Task prompt: Extend the excerpt to read, starting right after its last sentence.

Excerpt to read:
<<<<

Sputter deposition at long-throw distances (15-30 in.) and low pressures (<1 mTorr) were developed mainly for the semiconductor industry to deposit metals and dielectrics into trenches or vias on silicon and gallium arsenide wafers. Scientists found that sputter depositions performed at pressures below 1 mTorr (0.13 Pa) results in a virtually collision-free trajectory of the sputtered atoms from the target to the substrate. If the throw distance (source to substrate) is increased at these low pressures, the activated (ionized) gas and target atoms maintain their energy. We used this methodology along with dc-pulsed sputtering to deliver additional energy at the substrate. This allowed us to coat large optics (>21-in. diameter) in a standard box coater using smaller-diameter sputter cathodes. This paper will discuss the process used to successfully coat a 22-in.-diameter optic for the Keck Telescope in Hawaii with a new Wide-Band Durable Silver Mirror. The process uses smaller-diameter sputter cathodes in a 4-ft.-x-4-ft.-x-5-ft. box coater. We will also discuss how the process can be scaled to 36-in. or larger optics for use on terrestrial or space-based platforms.

>>>>

Supplied information:
<<<<

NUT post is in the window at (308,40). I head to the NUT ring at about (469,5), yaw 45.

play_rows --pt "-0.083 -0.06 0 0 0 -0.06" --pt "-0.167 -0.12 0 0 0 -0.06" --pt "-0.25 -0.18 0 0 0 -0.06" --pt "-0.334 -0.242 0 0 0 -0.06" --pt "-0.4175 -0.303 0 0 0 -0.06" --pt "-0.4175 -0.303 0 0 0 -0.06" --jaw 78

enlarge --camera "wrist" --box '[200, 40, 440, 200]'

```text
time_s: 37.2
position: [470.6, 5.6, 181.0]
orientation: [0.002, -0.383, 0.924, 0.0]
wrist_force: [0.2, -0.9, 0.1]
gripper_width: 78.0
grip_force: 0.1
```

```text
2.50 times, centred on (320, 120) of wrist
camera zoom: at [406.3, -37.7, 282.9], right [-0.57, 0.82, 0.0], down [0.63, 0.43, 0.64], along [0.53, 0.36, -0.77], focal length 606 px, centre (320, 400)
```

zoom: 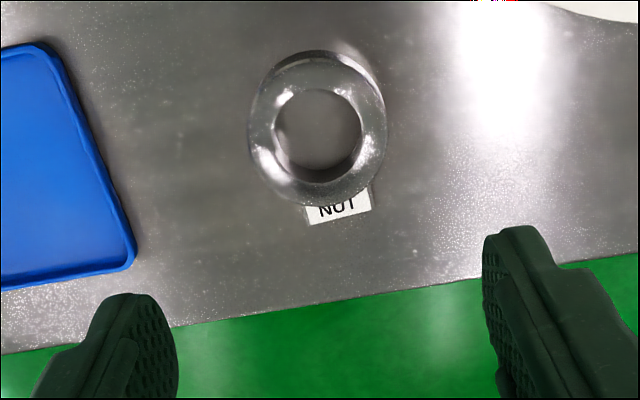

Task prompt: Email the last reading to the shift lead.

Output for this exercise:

>>>>

Output for this exercise:
Paper Details

Date Published: 30 January 2003
PDF: 9 pages
Proc. SPIE 4842, Specialized Optical Developments in Astronomy, (30 January 2003); doi: 10.1117/12.458075
Show Author Affiliations
Jesse D. Wolfe, Lawrence Livermore National Lab. (United States)
David M. Sanders, Lawrence Livermore National Lab. (United States)
Steve Bryan, Lawrence Livermore National Lab. (United States)
Norman L. Thomas, Lawrence Livermore National Lab. (United States)


Published in SPIE Proceedings Vol. 4842:
Specialized Optical Developments in Astronomy
Eli Atad-Ettedgui; Sandro D'Odorico, Editor(s)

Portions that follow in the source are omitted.